Een kind dat niet wil wonen bij een ouder die psychisch geweld en dwingend gedrag tegen hem gebruikt, lijdt niet aan ouderverstoting maar voelt gezonde weerzin tegenover de beul waar hij het slachtoffer van is. Dit kind niet horen, niet beschermen en dwingen om in een situatie te blijven waarin hij afziet, doet alle vertrouwen verliezen in onze maatschappij, in ons rechtssysteem en in mensen en het leven in het algemeen.
Het marginaliseren van kinderen is de norm en dit al heel lang. In vechtscheidingen wordt over hen beslist alsof ze een deel van de meubels zijn. In functie van de desiderata van de ouders worden ze van her naar der gesleurd. Misschien kiezen kinderen ook soms voor één ouder omdat ze het haten om geen echt thuis te hebben en op twee plekken te moeten wonen. Zou u dat leuk vinden om elke week te moeten verhuizen? In Scandinavië, waar week-week al heel lang de norm is, wordt vastgesteld dat ze generaties van sociale nomaden hebben gecreëerd, die zich nooit ergens echt thuis voelen.
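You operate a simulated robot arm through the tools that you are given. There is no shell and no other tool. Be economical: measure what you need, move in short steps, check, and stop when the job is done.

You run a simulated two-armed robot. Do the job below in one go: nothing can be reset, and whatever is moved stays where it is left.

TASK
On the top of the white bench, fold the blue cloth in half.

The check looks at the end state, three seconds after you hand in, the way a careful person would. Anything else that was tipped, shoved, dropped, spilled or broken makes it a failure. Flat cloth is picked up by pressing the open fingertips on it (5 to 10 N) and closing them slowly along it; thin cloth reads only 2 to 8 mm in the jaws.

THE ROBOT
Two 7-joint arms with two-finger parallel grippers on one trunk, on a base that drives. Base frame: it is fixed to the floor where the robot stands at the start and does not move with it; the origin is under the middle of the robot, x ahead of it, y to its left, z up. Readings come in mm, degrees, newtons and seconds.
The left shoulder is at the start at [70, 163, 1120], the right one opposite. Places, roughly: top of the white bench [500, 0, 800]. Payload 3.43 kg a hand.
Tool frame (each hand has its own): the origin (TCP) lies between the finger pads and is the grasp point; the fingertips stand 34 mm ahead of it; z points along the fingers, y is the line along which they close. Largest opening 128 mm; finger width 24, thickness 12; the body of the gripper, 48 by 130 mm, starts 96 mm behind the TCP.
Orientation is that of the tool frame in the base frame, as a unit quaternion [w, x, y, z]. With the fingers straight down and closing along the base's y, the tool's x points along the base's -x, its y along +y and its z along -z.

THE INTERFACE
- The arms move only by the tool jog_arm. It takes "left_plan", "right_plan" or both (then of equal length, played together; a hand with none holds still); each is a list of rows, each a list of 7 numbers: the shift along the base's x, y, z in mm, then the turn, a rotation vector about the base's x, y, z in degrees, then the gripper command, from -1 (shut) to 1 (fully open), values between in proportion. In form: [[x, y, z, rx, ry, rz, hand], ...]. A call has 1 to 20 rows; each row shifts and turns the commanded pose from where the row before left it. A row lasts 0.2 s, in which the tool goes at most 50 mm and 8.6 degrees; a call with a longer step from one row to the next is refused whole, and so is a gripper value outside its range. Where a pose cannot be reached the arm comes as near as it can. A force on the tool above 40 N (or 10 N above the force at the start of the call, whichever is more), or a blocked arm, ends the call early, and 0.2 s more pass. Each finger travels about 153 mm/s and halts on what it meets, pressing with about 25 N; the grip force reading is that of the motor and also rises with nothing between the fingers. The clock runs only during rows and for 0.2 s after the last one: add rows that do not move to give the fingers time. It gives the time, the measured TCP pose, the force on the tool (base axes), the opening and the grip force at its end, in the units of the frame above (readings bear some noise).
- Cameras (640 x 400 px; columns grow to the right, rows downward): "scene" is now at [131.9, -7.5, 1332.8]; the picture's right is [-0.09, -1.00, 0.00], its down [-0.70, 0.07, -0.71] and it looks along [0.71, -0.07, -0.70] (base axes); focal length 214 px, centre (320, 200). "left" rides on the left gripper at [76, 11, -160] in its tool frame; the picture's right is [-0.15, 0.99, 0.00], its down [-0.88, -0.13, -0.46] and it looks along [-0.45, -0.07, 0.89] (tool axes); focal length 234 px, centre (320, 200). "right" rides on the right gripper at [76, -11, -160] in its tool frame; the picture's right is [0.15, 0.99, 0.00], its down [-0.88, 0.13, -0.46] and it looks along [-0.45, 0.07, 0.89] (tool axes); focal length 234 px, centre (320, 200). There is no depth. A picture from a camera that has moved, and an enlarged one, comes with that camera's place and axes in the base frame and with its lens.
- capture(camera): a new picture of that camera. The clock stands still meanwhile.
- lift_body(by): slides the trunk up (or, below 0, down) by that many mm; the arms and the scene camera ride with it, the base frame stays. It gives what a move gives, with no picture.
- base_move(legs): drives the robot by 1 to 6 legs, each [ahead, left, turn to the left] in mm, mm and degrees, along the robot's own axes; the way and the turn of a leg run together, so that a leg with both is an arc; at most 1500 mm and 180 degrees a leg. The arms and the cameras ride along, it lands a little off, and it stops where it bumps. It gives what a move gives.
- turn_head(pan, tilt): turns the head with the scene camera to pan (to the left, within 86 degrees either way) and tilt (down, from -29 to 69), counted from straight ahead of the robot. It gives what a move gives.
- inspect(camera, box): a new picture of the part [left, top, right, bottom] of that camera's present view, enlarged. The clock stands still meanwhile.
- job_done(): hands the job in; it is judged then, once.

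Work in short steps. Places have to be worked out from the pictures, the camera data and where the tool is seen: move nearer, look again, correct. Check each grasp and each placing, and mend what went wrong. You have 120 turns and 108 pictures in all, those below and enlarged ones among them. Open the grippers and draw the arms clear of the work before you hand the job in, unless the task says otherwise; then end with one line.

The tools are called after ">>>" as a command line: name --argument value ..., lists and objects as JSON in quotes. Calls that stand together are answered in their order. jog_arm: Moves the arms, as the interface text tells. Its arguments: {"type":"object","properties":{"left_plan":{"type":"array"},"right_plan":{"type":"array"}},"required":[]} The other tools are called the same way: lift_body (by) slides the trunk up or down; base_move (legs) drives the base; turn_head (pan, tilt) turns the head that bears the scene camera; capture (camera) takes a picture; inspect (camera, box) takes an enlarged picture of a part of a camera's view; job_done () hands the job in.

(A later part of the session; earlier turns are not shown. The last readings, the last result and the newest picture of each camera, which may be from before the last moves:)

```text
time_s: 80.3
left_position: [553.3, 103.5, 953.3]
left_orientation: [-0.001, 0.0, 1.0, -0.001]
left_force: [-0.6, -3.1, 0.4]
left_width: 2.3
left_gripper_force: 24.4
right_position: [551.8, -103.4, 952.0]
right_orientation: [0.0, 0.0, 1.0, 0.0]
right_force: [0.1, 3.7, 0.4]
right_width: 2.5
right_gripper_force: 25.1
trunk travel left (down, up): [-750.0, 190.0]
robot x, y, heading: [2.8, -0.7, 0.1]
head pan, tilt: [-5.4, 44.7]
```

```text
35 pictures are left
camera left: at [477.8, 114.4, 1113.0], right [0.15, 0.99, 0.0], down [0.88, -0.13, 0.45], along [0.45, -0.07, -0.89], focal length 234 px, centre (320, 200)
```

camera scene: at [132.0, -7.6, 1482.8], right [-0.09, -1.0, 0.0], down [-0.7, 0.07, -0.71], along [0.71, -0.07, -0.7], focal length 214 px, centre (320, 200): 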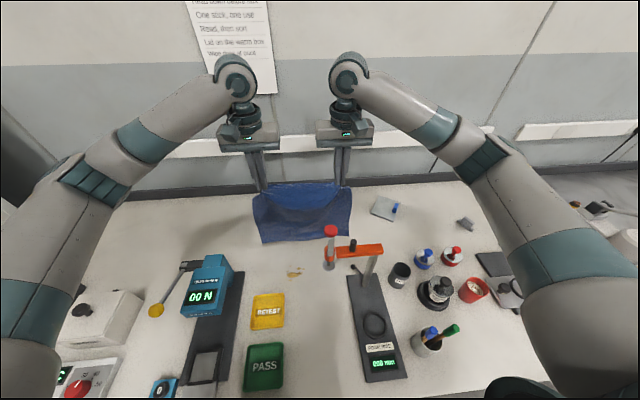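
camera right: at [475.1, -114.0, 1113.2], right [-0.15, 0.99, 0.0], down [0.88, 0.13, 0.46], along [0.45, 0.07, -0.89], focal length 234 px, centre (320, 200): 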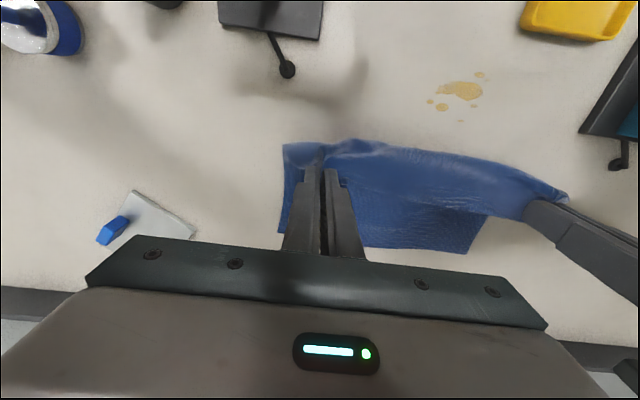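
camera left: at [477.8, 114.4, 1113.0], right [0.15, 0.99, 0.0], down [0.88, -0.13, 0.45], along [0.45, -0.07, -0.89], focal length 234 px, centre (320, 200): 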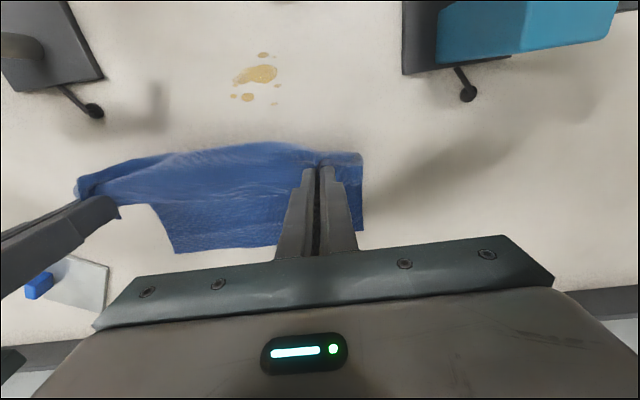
Kinderen zijn de zwakste burgers in deze maatschappij die geen enkel middel tot hun beschikking hebben om zich te beschermen, te verdedigen of beslissingen te nemen. Ze zullen de maatschappij van morgen vormen en wij zullen als oude (ook zwakke) burgers van hun keuzes en beleid afhankelijk zijn. Kinderen zwaar emotioneel beschadigen om de belangen van hun vechtscheidende ouders te verdedigen zal geen gezonde volwassenen voortbrengen.
Bertus
13 juni 2016 @ 12:57
Beste Vanessa, je opent je reactie met een kapitale denkfout. De formulering is juist: kinderen moeten loyaal *kunnen zijn” aan beide ouders. Er staat niet dat ze het moeten zijn, maar wel dat wij als volwassenen de mogelijkheid moeten creëren om hun recht en behoefte aan vader en moeder gestand te doen.
Ik hoop van harte – en neem maar aan – dat je dit belangrijke principe van een gezonde psychische ontwikkeling van kinderen niet ter discussie wilt stellen.
Er wordt vanuit gegaan dat ouderverstoting de norm is? Dat is niet gesteld. Wel denk ik dat we hier te maken hebben met een groeiende, maatschappelijke problematiek, die verergerd of zelfs veroorzaakt wordt door het onvermogen in ons zorg- en juridische systeem om het te herkennen en ermee om te gaan. Niet op zijn minst kritisch zijn (= niet afwijzend, maar onderzoekend) wanneer een kind expliciet tegen een ouder kiest, is ook een recept om de problematiek te vergroten..
Dan de praktijk. Ik had het niet over ongezonde situaties. Ik heb niet gesuggereerd dat er geen legitieme redenen kunnen zijn voor een kind om geen contact/omgang met een ouder te wensen die niet goed voor hun kinderen kunnen zorgen, of zelfs hen mishandelen. Kenmerkend voor ouderverstoting is dat die grond juist ontbreekt, en dat maakt het zo extreem pathologisch en destructief.
Overigens, zelfs in extreme, ongezonde gevallen geldt het principe: “een kind moet loyaal *kunnen zijn* aan beide ouders”. Hoewel die loyaliteit niet impliceert dat een kind niet zou mogen kiezen.